Given data
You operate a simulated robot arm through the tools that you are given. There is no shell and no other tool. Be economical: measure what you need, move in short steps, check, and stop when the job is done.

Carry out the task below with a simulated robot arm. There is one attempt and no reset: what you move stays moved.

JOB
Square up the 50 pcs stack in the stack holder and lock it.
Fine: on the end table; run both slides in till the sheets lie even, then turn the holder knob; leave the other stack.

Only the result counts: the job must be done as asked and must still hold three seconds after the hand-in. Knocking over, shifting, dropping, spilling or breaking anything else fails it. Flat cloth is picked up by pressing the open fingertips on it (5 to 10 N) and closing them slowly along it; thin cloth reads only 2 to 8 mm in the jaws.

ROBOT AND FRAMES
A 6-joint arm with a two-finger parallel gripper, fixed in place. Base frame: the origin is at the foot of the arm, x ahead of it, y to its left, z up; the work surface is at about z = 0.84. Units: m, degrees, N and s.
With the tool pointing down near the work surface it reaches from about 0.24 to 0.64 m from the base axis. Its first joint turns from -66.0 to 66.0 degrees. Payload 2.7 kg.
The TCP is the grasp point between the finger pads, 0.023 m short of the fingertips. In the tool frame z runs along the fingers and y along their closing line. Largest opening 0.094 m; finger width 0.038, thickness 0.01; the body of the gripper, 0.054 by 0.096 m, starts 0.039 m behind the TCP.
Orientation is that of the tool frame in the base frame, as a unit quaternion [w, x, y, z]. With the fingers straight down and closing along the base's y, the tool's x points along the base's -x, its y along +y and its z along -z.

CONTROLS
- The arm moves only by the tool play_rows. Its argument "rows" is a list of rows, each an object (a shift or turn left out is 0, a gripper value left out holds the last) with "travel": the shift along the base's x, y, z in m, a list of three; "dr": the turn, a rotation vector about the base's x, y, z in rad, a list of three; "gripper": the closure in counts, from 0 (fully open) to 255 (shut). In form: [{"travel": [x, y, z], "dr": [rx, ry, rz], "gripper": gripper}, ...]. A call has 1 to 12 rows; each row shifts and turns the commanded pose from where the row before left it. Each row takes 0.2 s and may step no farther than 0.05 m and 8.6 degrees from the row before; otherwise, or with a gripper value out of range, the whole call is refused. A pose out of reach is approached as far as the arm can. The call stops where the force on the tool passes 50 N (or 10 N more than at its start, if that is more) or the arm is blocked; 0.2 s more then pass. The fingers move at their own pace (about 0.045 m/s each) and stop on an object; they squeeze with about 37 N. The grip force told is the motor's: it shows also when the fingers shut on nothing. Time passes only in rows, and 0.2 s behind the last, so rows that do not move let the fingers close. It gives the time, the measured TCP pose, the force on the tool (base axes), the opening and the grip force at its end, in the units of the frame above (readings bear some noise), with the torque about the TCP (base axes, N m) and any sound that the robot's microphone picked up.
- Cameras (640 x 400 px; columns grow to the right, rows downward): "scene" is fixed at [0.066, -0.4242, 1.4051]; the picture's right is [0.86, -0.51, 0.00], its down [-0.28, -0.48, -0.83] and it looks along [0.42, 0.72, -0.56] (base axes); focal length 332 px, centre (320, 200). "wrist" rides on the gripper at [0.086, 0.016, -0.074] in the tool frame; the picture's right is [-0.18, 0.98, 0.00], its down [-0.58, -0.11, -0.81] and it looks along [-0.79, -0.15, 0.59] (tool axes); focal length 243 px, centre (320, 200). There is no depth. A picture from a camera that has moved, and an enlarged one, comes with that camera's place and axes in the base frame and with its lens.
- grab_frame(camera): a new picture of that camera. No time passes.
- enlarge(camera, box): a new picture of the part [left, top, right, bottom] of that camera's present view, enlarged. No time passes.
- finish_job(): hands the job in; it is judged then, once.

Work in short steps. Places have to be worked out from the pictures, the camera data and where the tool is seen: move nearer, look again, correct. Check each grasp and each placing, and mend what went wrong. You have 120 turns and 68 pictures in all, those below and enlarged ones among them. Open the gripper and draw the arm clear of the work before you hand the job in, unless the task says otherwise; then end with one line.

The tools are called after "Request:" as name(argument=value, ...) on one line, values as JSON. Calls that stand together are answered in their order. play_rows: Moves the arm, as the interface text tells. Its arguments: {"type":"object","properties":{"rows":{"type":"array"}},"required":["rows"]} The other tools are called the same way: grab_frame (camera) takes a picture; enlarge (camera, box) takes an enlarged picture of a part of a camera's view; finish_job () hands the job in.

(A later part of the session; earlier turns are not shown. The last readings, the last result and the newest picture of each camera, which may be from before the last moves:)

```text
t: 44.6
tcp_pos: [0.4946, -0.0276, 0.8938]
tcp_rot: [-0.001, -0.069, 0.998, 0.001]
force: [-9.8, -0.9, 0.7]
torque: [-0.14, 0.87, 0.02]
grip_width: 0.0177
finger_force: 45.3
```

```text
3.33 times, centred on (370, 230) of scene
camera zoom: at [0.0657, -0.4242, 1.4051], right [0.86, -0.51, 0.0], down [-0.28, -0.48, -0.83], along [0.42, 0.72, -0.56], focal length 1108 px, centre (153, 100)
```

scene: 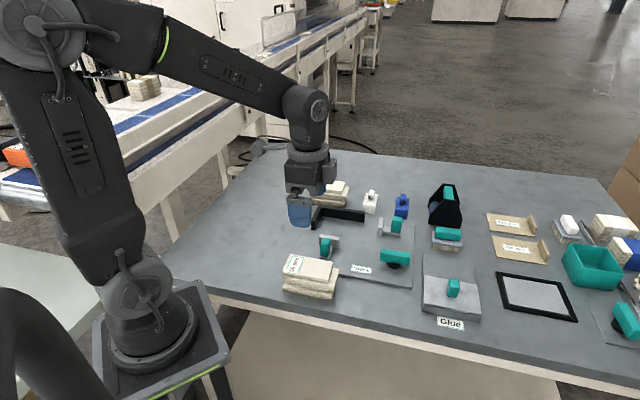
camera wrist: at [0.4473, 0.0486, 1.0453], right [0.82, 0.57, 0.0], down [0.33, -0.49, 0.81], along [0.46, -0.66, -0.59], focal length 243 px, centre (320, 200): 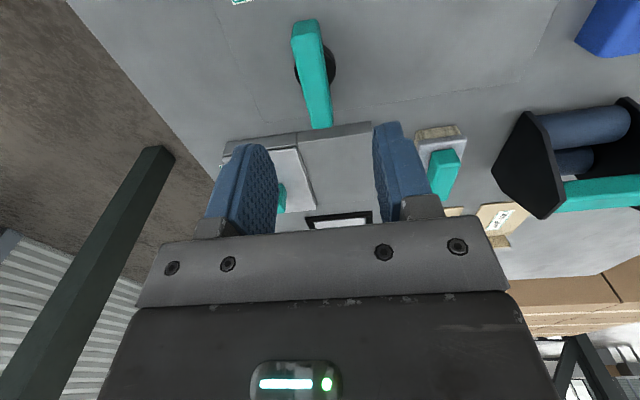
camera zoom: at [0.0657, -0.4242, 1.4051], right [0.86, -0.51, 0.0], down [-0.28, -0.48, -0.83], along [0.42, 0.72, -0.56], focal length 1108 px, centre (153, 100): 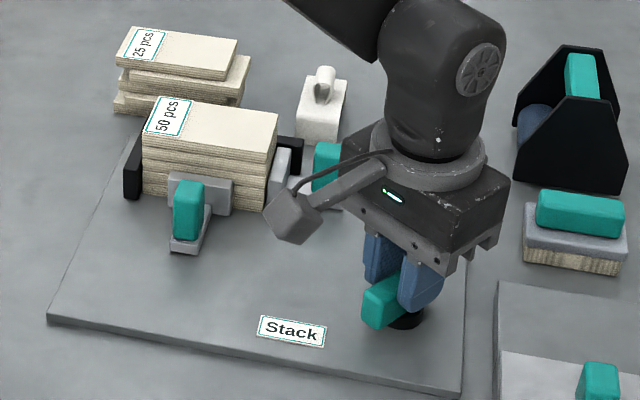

Work to be completed
All of the material above should be reproduced exactly, except the pictures.

Correct response
You operate a simulated robot arm through the tools that you are given. There is no shell and no other tool. Be economical: measure what you need, move in short steps, check, and stop when the job is done.

Carry out the task below with a simulated robot arm. There is one attempt and no reset: what you move stays moved.

JOB
Square up the 50 pcs stack in the stack holder and lock it.
Fine: on the end table; run both slides in till the sheets lie even, then turn the holder knob; leave the other stack.

Only the result counts: the job must be done as asked and must still hold three seconds after the hand-in. Knocking over, shifting, dropping, spilling or breaking anything else fails it. Flat cloth is picked up by pressing the open fingertips on it (5 to 10 N) and closing them slowly along it; thin cloth reads only 2 to 8 mm in the jaws.

ROBOT AND FRAMES
A 6-joint arm with a two-finger parallel gripper, fixed in place. Base frame: the origin is at the foot of the arm, x ahead of it, y to its left, z up; the work surface is at about z = 0.84. Units: m, degrees, N and s.
With the tool pointing down near the work surface it reaches from about 0.24 to 0.64 m from the base axis. Its first joint turns from -66.0 to 66.0 degrees. Payload 2.7 kg.
The TCP is the grasp point between the finger pads, 0.023 m short of the fingertips. In the tool frame z runs along the fingers and y along their closing line. Largest opening 0.094 m; finger width 0.038, thickness 0.01; the body of the gripper, 0.054 by 0.096 m, starts 0.039 m behind the TCP.
Orientation is that of the tool frame in the base frame, as a unit quaternion [w, x, y, z]. With the fingers straight down and closing along the base's y, the tool's x points along the base's -x, its y along +y and its z along -z.

CONTROLS
- The arm moves only by the tool play_rows. Its argument "rows" is a list of rows, each an object (a shift or turn left out is 0, a gripper value left out holds the last) with "travel": the shift along the base's x, y, z in m, a list of three; "dr": the turn, a rotation vector about the base's x, y, z in rad, a list of three; "gripper": the closure in counts, from 0 (fully open) to 255 (shut). In form: [{"travel": [x, y, z], "dr": [rx, ry, rz], "gripper": gripper}, ...]. A call has 1 to 12 rows; each row shifts and turns the commanded pose from where the row before left it. Each row takes 0.2 s and may step no farther than 0.05 m and 8.6 degrees from the row before; otherwise, or with a gripper value out of range, the whole call is refused. A pose out of reach is approached as far as the arm can. The call stops where the force on the tool passes 50 N (or 10 N more than at its start, if that is more) or the arm is blocked; 0.2 s more then pass. The fingers move at their own pace (about 0.045 m/s each) and stop on an object; they squeeze with about 37 N. The grip force told is the motor's: it shows also when the fingers shut on nothing. Time passes only in rows, and 0.2 s behind the last, so rows that do not move let the fingers close. It gives the time, the measured TCP pose, the force on the tool (base axes), the opening and the grip force at its end, in the units of the frame above (readings bear some noise), with the torque about the TCP (base axes, N m) and any sound that the robot's microphone picked up.
- Cameras (640 x 400 px; columns grow to the right, rows downward): "scene" is fixed at [0.066, -0.4242, 1.4051]; the picture's right is [0.86, -0.51, 0.00], its down [-0.28, -0.48, -0.83] and it looks along [0.42, 0.72, -0.56] (base axes); focal length 332 px, centre (320, 200). "wrist" rides on the gripper at [0.086, 0.016, -0.074] in the tool frame; the picture's right is [-0.18, 0.98, 0.00], its down [-0.58, -0.11, -0.81] and it looks along [-0.79, -0.15, 0.59] (tool axes); focal length 243 px, centre (320, 200). There is no depth. A picture from a camera that has moved, and an enlarged one, comes with that camera's place and axes in the base frame and with its lens.
- grab_frame(camera): a new picture of that camera. No time passes.
- enlarge(camera, box): a new picture of the part [left, top, right, bottom] of that camera's present view, enlarged. No time passes.
- finish_job(): hands the job in; it is judged then, once.

Work in short steps. Places have to be worked out from the pictures, the camera data and where the tool is seen: move nearer, look again, correct. Check each grasp and each placing, and mend what went wrong. You have 120 turns and 68 pictures in all, those below and enlarged ones among them. Open the gripper and draw the arm clear of the work before you hand the job in, unless the task says otherwise; then end with one line.

The tools are called after "Request:" as name(argument=value, ...) on one line, values as JSON. Calls that stand together are answered in their order. play_rows: Moves the arm, as the interface text tells. Its arguments: {"type":"object","properties":{"rows":{"type":"array"}},"required":["rows"]} The other tools are called the same way: grab_frame (camera) takes a picture; enlarge (camera, box) takes an enlarged picture of a part of a camera's view; finish_job () hands the job in.

(A later part of the session; earlier turns are not shown. The last readings, the last result and the newest picture of each camera, which may be from before the last moves:)

```text
t: 44.6
tcp_pos: [0.4946, -0.0276, 0.8938]
tcp_rot: [-0.001, -0.069, 0.998, 0.001]
force: [-9.8, -0.9, 0.7]
torque: [-0.14, 0.87, 0.02]
grip_width: 0.0177
finger_force: 45.3
```

```text
3.33 times, centred on (370, 230) of scene
camera zoom: at [0.0657, -0.4242, 1.4051], right [0.86, -0.51, 0.0], down [-0.28, -0.48, -0.83], along [0.42, 0.72, -0.56], focal length 1108 px, centre (153, 100)
```

scene: 
camera wrist: at [0.4473, 0.0486, 1.0453], right [0.82, 0.57, 0.0], down [0.33, -0.49, 0.81], along [0.46, -0.66, -0.59], focal length 243 px, centre (320, 200): 
camera zoom: at [0.0657, -0.4242, 1.4051], right [0.86, -0.51, 0.0], down [-0.28, -0.48, -0.83], along [0.42, 0.72, -0.56], focal length 1108 px, centre (153, 100): 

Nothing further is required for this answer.